The idea of extreme minimum wage increases, which is also known as a living wage by unions and the political left in the U.S. and socialist regimes around the world, has been with us for centuries. In fact, last December 6th President Obama in making a political speech for an increase in the national minimum wage to $10.10 used Adam Smith and The Wealth of Nations, published in 1776, as the foundation for his argument.
Anytime a reference to Adam Smith, the Father of free-market economics as President Obama referred to him, is made to support an economic argument about minimum wages or a living wage you need to be cautious as those were not hot topics of the day in the 1770s. Of course, as it turns out on further investigation, Adam Smith was not an advocate of increasing wages for the purpose of fairness or for any other social ideal. The problem he was wrestling with in the 1770s was England was the richest country in the world but paid its workers less than Americans were made in the thirteen colonies for the same work. Adam Smith wrote in The Wealth of Nations:
‘It is not, accordingly, in the richest countries, but in the most thriving, or in those which are growing rich the fastest, that the wages of labour are highest. England is certainly, in the present times, a much richer country than any part of North America. The wages of labour, however, are much higher in North America than in any part of England.’
Smith argues that the real standard of living for common workers–that is, what a common worker can afford to buy–had been rising due to technological advances.
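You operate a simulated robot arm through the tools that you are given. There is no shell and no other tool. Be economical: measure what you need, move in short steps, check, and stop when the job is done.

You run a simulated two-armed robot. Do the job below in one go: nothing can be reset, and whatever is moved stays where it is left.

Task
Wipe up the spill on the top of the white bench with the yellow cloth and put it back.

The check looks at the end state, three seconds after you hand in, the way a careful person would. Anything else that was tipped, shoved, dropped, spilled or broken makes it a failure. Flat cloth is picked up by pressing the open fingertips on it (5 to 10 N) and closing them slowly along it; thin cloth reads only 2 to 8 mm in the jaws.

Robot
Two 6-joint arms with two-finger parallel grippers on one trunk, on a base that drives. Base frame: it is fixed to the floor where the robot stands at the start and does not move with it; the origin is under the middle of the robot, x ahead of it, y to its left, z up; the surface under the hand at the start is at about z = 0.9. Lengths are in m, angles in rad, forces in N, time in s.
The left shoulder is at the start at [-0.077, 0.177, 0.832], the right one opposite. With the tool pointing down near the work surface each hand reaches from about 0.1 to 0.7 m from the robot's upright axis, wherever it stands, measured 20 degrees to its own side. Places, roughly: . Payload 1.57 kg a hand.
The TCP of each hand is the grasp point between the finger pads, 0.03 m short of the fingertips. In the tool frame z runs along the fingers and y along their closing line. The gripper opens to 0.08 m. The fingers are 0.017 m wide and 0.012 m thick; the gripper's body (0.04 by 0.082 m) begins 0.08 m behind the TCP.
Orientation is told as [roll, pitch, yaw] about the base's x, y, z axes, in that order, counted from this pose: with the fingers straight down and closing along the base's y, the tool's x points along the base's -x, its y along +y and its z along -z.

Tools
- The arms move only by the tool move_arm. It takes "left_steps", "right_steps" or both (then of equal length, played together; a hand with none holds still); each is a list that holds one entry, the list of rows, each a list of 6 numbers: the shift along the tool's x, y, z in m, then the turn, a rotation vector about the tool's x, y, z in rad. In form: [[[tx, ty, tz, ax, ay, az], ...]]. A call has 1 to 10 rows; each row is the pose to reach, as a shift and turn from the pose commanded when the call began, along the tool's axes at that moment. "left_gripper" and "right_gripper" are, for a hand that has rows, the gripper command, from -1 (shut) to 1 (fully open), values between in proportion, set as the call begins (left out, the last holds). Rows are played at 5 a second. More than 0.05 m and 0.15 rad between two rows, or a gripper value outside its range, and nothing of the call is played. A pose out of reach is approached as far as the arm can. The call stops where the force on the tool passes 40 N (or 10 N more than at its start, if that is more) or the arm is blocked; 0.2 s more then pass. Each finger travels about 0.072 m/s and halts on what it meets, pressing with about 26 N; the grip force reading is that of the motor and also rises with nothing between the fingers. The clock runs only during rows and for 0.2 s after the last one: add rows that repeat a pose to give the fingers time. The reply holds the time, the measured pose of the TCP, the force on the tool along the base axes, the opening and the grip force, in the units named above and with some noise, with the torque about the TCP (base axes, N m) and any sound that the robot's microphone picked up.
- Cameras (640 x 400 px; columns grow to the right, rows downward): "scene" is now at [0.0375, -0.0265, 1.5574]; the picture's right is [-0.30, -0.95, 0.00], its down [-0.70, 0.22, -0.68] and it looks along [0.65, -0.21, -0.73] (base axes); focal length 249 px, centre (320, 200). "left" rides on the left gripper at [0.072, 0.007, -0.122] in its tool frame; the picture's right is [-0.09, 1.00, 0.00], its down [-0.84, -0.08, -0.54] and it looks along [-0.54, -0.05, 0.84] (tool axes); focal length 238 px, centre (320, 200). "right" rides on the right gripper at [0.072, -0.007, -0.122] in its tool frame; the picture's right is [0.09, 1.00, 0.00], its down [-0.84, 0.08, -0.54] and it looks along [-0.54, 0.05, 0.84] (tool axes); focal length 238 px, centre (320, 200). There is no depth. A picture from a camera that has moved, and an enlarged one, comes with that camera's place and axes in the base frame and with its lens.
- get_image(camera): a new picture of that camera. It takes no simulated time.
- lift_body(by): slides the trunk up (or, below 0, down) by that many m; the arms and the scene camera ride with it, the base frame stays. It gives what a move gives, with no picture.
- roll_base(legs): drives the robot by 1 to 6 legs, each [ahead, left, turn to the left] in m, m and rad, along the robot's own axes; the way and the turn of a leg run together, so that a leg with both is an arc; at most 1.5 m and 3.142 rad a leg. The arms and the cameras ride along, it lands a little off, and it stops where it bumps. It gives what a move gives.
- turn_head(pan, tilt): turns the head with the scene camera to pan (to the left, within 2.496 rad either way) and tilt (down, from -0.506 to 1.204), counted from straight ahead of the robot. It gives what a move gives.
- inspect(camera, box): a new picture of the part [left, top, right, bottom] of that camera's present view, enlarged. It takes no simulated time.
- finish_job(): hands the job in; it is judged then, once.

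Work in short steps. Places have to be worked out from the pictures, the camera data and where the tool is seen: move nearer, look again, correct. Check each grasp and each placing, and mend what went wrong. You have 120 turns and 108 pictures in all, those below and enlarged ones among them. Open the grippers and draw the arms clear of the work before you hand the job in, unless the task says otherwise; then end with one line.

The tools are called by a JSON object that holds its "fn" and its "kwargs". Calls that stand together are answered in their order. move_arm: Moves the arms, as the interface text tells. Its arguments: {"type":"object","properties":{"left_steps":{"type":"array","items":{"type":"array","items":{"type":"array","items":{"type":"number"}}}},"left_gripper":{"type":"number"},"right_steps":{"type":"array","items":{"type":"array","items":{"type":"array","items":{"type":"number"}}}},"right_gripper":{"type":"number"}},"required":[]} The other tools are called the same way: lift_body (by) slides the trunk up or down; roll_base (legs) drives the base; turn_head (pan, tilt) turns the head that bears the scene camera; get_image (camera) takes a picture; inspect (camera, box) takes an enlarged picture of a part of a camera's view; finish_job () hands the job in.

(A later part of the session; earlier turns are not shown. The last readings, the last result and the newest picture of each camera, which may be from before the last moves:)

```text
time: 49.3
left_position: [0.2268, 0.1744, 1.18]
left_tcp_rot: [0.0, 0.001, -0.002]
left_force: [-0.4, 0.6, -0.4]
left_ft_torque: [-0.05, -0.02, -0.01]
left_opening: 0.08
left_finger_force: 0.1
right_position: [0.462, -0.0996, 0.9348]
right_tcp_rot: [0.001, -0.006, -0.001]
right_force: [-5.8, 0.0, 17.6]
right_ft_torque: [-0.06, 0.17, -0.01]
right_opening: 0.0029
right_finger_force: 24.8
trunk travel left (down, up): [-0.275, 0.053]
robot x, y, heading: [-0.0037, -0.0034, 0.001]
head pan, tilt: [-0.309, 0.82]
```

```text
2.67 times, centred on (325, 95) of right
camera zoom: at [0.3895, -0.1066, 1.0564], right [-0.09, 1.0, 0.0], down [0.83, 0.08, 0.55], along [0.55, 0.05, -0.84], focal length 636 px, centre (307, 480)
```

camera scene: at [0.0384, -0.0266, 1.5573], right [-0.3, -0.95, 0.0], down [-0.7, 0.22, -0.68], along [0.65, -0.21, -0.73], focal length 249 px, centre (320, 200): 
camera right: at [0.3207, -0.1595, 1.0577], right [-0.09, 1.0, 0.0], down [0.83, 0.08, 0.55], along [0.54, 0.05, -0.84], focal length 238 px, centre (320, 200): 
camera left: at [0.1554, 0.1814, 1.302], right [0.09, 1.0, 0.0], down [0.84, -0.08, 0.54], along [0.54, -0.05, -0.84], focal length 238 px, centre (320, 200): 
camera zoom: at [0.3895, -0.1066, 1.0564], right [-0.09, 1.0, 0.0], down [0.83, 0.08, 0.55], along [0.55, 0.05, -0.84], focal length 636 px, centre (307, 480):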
He goes on to say that it is through industrialization and efficient production that wages as measured by what they can buy will continue to increase. Quoting Adam Smith in support of minimum wage legislation is a real stretch. From his writings, it is more likely that Adam Smith would say that rapid economic growth with a tight labor market such as we experienced in the mid to late 1990s in the U.S. was the best way to benefit the average workers.
Why begin the discussion about extreme minimum wage increases with quoting Adam Smith? The answer is simple; one needs to understand how it began and the history of it over time in order to understand how to address it under the current circumstances. You often see Adam Smith quoted as being an advocate for increasing wages which benefits all workers up and down the economic ladder, but he did not make that argument as part of his economic theories or any other theories.
Overtime, most economic and social writers have addressed the issue of a minimum wage or in their minds a fair wage. Karl Marx and Frederic Engels created an economic system based on the idea, of course as implemented in Russia, China and Cuba to name a few, it failed. The Catholic Church as a response to Das Capital has called upon employers for over 100 years to pay a living wage. Father Paul Ryan, a leading social and economic writer of his time wrote his thesis entitled A Living Wage in 1912. His book became the foundation for all social and labor arguments for a living wage that followed including the very first national minimum wage passed in 1938 under President Franklin D. Roosevelt.
So, with the final approval by the Los Angeles City Council on October 1, 2014 and a commitment from Mayor Garcetti to sign the ordinance, the minimum wage for hotels will increase to $15.37 on July 1st next year (LA Hotels and the Minimum Wage). This is just the latest effort in a century long crusade to secure higher wages. The heated rhetoric and local efforts to enact extreme minimum wage increases around the country are championed by labor unions and their political supporters versus private employers. It will not fade away as Chambers of Commerce continue to hope it will — there are over 130 cities already with living wage laws around the country.